VII. The Path Forward: From Theory to Practice
Research on successful educational change consistently shows that lasting transformation requires what Michael Fullan calls "capacity building," developing the collective ability of educators to implement new approaches before demanding specific outcomes (Fullan, 2021).
The Pedagogical Cycle Framework directly addresses this requirement by building on teachers' existing expertise rather than demanding entirely new capabilities. This creates what Harvard's Richard Elmore calls "reciprocal accountability," or the idea that expectations for change should be matched with support for implementation (Elmore, 2022).
By starting with teachers' pedagogical knowledge rather than technological features, this approach creates a foundation for what Stanford's Ann Lieberman calls "sustainable improvement" in educational change that can withstand shifts in policy, leadership, and resources (Lieberman, 2023).
As AI continues to evolve, education must evolve with it.

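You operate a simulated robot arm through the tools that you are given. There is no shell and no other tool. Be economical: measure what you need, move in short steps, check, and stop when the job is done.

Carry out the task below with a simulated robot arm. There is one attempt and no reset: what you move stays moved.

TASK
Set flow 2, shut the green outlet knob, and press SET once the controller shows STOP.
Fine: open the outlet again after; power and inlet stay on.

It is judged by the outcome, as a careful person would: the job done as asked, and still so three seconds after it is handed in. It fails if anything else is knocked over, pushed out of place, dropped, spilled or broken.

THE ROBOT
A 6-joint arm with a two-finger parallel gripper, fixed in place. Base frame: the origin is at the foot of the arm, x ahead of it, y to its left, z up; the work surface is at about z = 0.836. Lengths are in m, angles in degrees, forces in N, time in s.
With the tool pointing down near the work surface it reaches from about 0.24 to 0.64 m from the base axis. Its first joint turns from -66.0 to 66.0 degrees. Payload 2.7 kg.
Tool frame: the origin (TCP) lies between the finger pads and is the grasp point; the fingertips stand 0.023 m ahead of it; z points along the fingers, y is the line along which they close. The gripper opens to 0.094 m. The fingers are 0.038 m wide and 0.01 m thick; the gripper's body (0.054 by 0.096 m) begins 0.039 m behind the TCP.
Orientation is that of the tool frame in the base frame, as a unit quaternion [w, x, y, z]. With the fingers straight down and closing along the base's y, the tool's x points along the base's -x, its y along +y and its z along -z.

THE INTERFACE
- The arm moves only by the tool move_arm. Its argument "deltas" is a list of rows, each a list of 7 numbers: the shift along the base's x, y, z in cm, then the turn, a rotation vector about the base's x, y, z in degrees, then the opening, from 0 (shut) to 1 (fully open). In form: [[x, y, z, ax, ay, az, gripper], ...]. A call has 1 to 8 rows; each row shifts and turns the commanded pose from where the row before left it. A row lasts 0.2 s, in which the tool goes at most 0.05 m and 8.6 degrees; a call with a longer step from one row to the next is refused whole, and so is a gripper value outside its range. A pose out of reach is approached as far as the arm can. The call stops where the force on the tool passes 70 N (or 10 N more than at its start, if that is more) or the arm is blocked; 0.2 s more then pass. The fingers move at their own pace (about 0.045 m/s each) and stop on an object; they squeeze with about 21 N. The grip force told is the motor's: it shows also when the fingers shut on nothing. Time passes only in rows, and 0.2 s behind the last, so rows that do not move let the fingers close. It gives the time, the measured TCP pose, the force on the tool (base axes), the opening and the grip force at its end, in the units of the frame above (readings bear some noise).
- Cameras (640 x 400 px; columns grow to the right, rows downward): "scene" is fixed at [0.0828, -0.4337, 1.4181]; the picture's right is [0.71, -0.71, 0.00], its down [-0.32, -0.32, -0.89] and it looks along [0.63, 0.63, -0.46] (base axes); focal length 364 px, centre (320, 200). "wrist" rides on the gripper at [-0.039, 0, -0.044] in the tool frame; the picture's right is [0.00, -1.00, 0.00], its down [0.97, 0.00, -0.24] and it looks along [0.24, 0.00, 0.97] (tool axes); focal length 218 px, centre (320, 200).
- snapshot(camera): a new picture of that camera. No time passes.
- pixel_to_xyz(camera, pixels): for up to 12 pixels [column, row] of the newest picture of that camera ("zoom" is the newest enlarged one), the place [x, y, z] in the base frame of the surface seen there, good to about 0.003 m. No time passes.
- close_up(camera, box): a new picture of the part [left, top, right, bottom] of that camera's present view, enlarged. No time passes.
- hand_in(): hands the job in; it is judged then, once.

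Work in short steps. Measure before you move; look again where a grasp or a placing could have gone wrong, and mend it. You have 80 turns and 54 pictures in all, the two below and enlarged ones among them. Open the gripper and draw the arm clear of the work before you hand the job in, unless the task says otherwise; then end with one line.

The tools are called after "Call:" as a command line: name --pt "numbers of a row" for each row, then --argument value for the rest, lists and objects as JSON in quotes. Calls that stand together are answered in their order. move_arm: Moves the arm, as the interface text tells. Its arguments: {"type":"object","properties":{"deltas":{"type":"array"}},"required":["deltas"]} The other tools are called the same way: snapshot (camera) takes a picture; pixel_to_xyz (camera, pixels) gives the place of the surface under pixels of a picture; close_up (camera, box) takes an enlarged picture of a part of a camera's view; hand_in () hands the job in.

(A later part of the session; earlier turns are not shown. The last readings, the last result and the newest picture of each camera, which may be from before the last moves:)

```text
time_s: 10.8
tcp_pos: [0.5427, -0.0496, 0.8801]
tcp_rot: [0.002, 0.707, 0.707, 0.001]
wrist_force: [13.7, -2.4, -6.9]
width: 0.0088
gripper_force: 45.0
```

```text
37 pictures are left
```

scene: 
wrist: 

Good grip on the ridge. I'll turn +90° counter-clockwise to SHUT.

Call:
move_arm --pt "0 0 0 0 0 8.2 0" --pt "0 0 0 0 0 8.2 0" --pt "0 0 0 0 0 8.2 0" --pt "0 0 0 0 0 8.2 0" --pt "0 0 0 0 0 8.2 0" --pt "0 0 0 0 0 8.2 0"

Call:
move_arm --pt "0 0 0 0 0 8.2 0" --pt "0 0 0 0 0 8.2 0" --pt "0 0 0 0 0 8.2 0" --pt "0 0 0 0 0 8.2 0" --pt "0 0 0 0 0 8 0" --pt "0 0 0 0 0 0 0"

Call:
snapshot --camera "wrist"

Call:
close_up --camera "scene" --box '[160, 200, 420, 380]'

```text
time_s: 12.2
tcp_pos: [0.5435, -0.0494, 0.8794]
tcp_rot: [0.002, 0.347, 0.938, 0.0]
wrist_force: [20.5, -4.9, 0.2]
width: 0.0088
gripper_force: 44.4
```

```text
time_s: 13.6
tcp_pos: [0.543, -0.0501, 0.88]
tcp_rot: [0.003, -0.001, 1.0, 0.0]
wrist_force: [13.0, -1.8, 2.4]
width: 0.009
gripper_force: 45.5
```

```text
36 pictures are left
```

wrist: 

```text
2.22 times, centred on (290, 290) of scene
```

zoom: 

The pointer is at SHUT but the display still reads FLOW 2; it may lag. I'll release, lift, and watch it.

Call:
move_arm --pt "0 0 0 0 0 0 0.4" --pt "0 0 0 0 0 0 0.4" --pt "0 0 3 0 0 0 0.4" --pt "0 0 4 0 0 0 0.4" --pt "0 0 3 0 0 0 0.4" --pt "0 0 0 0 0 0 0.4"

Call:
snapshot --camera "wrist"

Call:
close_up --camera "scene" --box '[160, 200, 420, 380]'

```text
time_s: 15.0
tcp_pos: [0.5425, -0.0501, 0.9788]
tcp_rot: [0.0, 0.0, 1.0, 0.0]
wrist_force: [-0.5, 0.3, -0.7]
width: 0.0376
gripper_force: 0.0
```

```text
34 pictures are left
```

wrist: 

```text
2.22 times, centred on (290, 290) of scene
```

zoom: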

But this evolution should be guided by pedagogical wisdom rather than technological determinism. The Pedagogical Cycle Framework offers a an approach not just for surviving this transition but for using it to create educational experiences of unprecedented quality and relevance.
Conclusion: Beyond Defensive Postures
The current focus on "defending" education from AI misses the greater opportunity: using this moment to transform education into something better than it was before. As MIT's Justin Reich notes, "The greatest risk of AI in education is not that it will replace teachers or enable cheating, but that it will reinforce an outdated model of education focused on content transmission rather than capability development" (Reich, 2023).
By approaching AI through the lens of the Pedagogical Cycle, educators can move beyond defensive postures to create learning experiences that are more authentic, engaging, and valuable than what came before. This isn't just about adapting to technological change, but it's about using that change as a catalyst for positive and meaningful educational transformation that is both ambitious in its vision and practical in its implementation.